We’ll see what happens. A vow renewal is much simpler than an actual wedding, but there’s still a lot to cover.

After the event

The Vow Renewal Ceremony was very nice, actually. Everyone got their lines mostly correct, everybody said “Yes”, so we’re still married.

It was worth the money, especially compared to the costs of a wedding ceremony at sea. (I’ve since learned a lot of people get married by the local JP and then have a “wedding” that is really a vow renewal at sea, so the Captain can perform the ceremony and the cost goes way down.)

The Captain performed our ceremony (which doesn’t seem to be an option on the Norwegian website any longer), and it was short and sweet. He was most gracious. We were given sample vows, which I personalized for us, and the Captain led us through the vows. Afterwards, we had cake and champagne, and the photographer led us about the ship for more photos.
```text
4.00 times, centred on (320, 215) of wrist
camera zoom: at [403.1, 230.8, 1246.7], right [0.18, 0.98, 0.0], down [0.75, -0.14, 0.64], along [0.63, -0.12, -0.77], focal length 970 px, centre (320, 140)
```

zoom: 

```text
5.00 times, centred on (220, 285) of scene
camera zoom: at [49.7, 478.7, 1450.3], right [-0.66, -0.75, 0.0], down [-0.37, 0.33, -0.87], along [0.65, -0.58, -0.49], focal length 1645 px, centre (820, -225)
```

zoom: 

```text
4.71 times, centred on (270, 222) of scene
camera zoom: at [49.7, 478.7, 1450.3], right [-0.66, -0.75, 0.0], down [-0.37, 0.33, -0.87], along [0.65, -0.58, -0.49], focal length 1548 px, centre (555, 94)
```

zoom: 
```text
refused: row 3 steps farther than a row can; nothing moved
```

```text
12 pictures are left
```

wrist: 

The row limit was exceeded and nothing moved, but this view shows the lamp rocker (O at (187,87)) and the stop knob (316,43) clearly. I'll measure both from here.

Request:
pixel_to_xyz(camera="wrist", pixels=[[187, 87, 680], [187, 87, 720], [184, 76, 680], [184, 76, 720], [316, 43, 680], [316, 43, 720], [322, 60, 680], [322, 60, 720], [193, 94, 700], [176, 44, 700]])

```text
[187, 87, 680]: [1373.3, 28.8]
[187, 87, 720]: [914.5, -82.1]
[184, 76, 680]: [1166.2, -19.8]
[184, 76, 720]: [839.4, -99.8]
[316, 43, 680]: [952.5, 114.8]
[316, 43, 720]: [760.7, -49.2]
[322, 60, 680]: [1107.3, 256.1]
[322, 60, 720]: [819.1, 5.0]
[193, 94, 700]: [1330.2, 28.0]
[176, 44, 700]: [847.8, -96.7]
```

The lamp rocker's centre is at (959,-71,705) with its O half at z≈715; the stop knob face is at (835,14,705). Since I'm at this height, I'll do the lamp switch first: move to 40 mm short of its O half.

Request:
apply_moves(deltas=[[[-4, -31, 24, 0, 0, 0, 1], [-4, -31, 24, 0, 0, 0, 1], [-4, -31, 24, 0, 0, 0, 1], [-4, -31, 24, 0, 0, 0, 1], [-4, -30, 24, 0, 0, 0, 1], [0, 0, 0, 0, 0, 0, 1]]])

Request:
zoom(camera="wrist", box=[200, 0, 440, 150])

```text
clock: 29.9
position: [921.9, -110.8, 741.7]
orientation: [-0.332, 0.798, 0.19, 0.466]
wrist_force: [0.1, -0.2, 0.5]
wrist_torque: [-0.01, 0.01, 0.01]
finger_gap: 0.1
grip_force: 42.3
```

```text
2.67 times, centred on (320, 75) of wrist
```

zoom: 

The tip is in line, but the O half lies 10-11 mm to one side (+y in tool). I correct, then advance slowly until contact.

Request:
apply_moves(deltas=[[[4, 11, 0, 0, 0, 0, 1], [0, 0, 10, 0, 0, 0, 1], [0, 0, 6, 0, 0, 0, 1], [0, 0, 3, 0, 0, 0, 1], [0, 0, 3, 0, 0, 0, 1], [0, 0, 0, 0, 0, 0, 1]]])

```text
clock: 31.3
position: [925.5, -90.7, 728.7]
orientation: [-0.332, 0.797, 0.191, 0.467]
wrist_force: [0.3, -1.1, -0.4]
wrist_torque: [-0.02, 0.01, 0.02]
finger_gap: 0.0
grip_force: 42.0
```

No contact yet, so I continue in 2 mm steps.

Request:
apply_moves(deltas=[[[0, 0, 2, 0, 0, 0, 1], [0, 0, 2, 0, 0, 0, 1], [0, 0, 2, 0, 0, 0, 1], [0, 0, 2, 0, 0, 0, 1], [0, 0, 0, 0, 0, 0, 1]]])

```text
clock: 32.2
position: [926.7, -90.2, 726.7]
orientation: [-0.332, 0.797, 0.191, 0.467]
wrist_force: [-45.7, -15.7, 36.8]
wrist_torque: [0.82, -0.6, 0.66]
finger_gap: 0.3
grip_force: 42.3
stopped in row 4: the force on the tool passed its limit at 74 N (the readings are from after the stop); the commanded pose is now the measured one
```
After all of the planning and running around beforehand, the ceremony and cake and photos were over in about a half-hour, but it met our needs, and we’re very happy. It was a very small group – just us and my sister-in-law and brother-in-law, so at one point, we were almost outnumbered by the crew.

Word got around on the ship, since we had dinner comp’ed the night of the ceremony, and were presented with an anniversary cake at dessert. We had met the assistant hotel director on an earlier cruise, so after we met him at the Meet & Greet, he had our room decorated, with towel swans, roses, cake and wine. (We had a lot of cake this cruise!)

My only “regret” is that it wasn’t filmed. We do have photos, so that’s better than our first wedding, where we didn’t even have an official photographer – we had friends with a point and shoot.

We saw a very grumpy bride heading back to the ship in Nassau, so at least after our ceremony, everyone was in a good mood. Plus, we didn’t have to walk back to the ship – we were on it.